The Lakers issue isn’t the 28-29 record they’re holding heading into the All-Star break. It’s not the coaching that has come into question and turned Luke Walton into a dead-man walking, potentially even if they make the playoffs. It’s not James’ pressure to make moves he approves of or the drafting and developing young players.
This is an organizational issue that starts from the top.
It’s an insanely profitable organization not investing money in the places where it can outbid all of its competitors, be it the coaching staff, training staff or analytics department. It’s a front office that believes good things will come easy because they’re in Los Angeles and LeBron James’ free agency decision only strengthened their resolve.
The Lakers believe they can cheat the system. That they can have other teams develop stars for them and steal them in their prime. That they can build a functional and lasting team without prioritizing their youth. That doesn’t work in the new NBA. Look at every top team in the NBA this year – the Warriors, Nuggets, Thunder, Bucks, Raptors, Sixers and Celtics – and you can draw a straight line from their current and future success to homegrown talent.
In June, Magic Johnson, in the mold of the man he replaced, boldly proclaimed that he would step down from his position if the Lakers did not land a star. Johnson got LeBron and if the franchise icon wasn’t the one leading the way, it’s safe to assume that James would have never made the league-altering decision to join the purple and gold.
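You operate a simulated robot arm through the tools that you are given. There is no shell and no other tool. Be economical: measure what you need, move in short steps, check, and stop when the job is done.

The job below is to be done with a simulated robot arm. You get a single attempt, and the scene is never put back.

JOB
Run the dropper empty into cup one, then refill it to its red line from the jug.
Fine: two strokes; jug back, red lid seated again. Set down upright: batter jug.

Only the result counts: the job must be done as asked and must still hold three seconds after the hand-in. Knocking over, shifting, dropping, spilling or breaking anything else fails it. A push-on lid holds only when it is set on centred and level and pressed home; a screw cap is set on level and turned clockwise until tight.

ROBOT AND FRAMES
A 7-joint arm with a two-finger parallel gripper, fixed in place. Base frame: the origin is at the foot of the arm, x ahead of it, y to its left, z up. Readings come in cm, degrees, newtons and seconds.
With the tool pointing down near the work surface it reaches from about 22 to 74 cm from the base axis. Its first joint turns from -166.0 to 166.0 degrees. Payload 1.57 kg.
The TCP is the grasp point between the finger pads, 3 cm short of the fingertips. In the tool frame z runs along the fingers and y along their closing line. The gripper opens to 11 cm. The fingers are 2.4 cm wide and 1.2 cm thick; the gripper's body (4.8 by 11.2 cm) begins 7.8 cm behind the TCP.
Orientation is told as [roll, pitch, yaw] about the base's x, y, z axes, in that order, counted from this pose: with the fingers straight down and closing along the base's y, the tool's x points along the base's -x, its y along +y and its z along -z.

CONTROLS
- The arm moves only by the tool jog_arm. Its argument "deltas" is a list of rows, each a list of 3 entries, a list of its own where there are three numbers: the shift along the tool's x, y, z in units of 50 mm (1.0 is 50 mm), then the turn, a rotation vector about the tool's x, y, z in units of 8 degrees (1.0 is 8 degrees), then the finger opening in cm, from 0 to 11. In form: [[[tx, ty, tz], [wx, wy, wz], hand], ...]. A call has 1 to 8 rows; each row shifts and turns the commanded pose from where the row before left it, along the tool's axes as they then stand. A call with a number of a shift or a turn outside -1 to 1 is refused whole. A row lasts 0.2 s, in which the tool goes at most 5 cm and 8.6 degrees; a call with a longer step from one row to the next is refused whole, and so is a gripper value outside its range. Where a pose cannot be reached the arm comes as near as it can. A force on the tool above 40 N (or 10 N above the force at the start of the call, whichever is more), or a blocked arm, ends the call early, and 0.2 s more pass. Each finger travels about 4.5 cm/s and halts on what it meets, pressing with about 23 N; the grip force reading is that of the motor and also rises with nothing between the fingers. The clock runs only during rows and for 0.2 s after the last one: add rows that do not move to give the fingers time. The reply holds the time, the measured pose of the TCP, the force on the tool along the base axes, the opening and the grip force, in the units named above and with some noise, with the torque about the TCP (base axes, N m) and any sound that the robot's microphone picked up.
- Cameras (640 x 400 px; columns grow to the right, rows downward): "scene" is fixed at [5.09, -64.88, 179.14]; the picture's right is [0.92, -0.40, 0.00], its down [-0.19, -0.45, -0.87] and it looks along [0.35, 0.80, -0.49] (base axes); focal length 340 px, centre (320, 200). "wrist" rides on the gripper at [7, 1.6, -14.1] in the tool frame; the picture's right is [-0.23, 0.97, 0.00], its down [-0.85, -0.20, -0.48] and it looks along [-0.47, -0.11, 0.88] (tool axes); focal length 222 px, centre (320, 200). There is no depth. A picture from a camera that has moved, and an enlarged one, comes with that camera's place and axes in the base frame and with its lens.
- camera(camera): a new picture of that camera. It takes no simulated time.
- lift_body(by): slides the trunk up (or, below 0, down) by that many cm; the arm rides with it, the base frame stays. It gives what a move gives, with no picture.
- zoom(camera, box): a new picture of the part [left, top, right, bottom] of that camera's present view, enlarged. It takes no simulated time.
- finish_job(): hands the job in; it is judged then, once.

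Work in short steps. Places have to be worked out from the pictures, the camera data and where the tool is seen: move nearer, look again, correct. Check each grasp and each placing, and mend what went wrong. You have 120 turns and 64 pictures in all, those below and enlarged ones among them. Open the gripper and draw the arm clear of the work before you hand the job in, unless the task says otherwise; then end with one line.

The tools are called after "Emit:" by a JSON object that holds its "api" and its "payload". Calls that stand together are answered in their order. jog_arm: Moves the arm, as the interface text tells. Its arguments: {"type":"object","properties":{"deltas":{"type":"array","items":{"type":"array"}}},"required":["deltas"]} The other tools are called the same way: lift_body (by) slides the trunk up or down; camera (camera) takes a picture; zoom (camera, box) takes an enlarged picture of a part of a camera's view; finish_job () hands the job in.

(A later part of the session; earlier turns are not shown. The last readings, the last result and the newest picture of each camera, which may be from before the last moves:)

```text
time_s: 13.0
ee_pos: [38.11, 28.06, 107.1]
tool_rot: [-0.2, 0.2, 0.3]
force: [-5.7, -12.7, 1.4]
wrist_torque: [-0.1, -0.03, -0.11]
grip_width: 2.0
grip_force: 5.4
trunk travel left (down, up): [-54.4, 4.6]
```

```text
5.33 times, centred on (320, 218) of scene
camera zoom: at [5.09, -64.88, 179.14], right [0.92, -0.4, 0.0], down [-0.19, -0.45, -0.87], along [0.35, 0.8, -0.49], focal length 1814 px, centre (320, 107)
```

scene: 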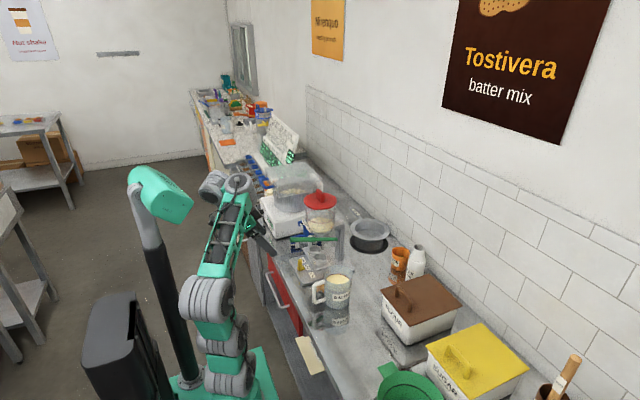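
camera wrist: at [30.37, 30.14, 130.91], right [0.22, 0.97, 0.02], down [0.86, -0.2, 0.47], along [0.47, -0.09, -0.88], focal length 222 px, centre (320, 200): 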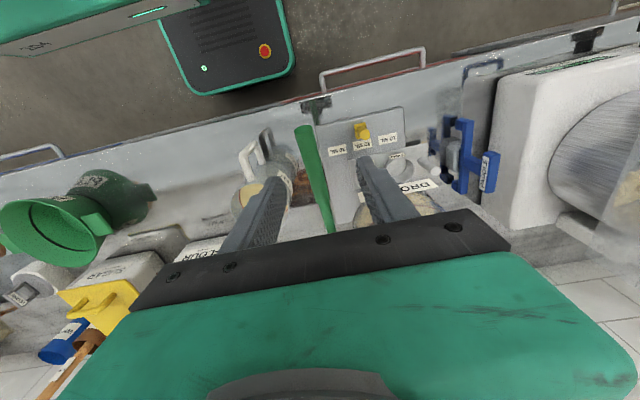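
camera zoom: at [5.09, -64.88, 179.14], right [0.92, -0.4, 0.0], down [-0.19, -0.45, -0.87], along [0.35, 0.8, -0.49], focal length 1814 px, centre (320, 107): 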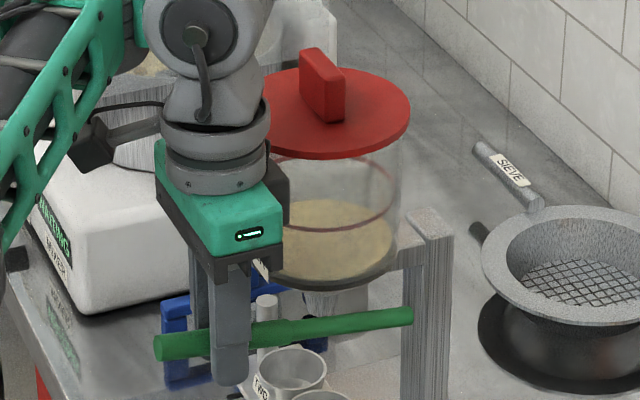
But even with that massive win, Johnson has not proven that he cannot be the floor general for the next run of Lakers championships. Magic has one more summer to deliver on his promise, a summer to build a team – an actual team and not a band of misfits that will be gone after another underwhelming year.
How he builds that team – if he builds that team – is not a one-solution certainty. But if history has taught us one thing in the NBA, there are no easy fixes to problems as big as this.